Greybeards (Re: Netbooks & BSD)

Arthur Chance freebsd at qeng-ho.org
Wed Oct 20 20:10:31 UTC 2010


On 10/20/10 20:46, Bob Hall wrote:
> On Wed, Oct 20, 2010 at 12:07:55PM -0500, Tim Daneliuk wrote:
>> On 10/20/2010 11:55 AM, Gary Kline wrote:
>>> On Wed, Oct 20, 2010 at 12:47:38AM -0700, perryh at pluto.rain.com wrote:
>>>> Matthias Apitz<guru at unixarea.de>  wrote:
>>>>> El d?a Tuesday, October 19, 2010 a las 07:29:46PM -0700, Gary Kline escribi?:
>>>>>> 	PS:  I really _was_ current on hardware stuff.  Back in the VAX
>>>>>> 	780 days :-)
>>>>> I booted my first UNIX V7 tape on a PDP-11 around 1982, I think.
>>>>
>>>> Gotcha beat :)  UNIX V6, PDP-11/34, RK05 disk cartridge, 1975.
>>>> The whole runtime fit on one RK05.  The sources took a second one.
>>>
>>> 	I remember the 11/34 fondly.  The whole EE department at Cory
>>> 	Hall was running one one; then when I interned at Livermore my
>>> 	job of porting the "Portable F77 Compiler" was done with vi and
>>> 	the source code that Stu Feldman wrote.  I love[d] those bloody
>>> 	old computers, :-)  Dunno why.   Maybe because they really
>>> 	*were* about computing.  Not streaming [[whatever]] or having
>>> 	php running.  (Blah^9^9^9)
>>>
>>> 	:)
>>
>> Heck, when I started out, they didn't even have zeros and ones yet.
>> We had to settle for "o"s and "l"s ...
>
> When I started out, we didn't have read/write heads for the hard disks.
> We had to copy the data from the screen to the disk by hand using
> magnetized sewing needles. In order to read the damn things we had to
> pass a compass over the disk and see where the needle deflected.

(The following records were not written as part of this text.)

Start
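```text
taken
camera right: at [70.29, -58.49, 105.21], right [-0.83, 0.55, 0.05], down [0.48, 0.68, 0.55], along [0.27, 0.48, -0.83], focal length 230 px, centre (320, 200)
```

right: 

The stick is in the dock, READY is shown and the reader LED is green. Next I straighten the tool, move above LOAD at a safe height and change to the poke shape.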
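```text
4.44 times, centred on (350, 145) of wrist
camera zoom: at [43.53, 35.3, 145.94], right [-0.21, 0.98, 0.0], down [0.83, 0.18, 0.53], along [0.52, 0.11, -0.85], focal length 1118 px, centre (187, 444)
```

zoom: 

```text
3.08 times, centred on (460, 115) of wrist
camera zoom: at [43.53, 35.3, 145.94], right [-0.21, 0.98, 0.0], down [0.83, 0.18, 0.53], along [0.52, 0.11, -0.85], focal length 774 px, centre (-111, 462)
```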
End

Enough Monty Python Yorkshiremen claims, already. :-)

Getting back to reality, although I never did it (fortunately), a friend 
of mine who was about a decade older than me (I'm mid/late 50s) had the 
experience of programming microcode on a machine by inserting brass 
slugs for 0s and ferrite slugs for 1s on a pin board. Anyone got any 
idea what that was? He was (UK) military so maybe it wasn't a generally 
known box.

-- 
"Although the wombat is real and the dragon is not, few know what a
wombat looks like, but everyone knows what a dragon looks like."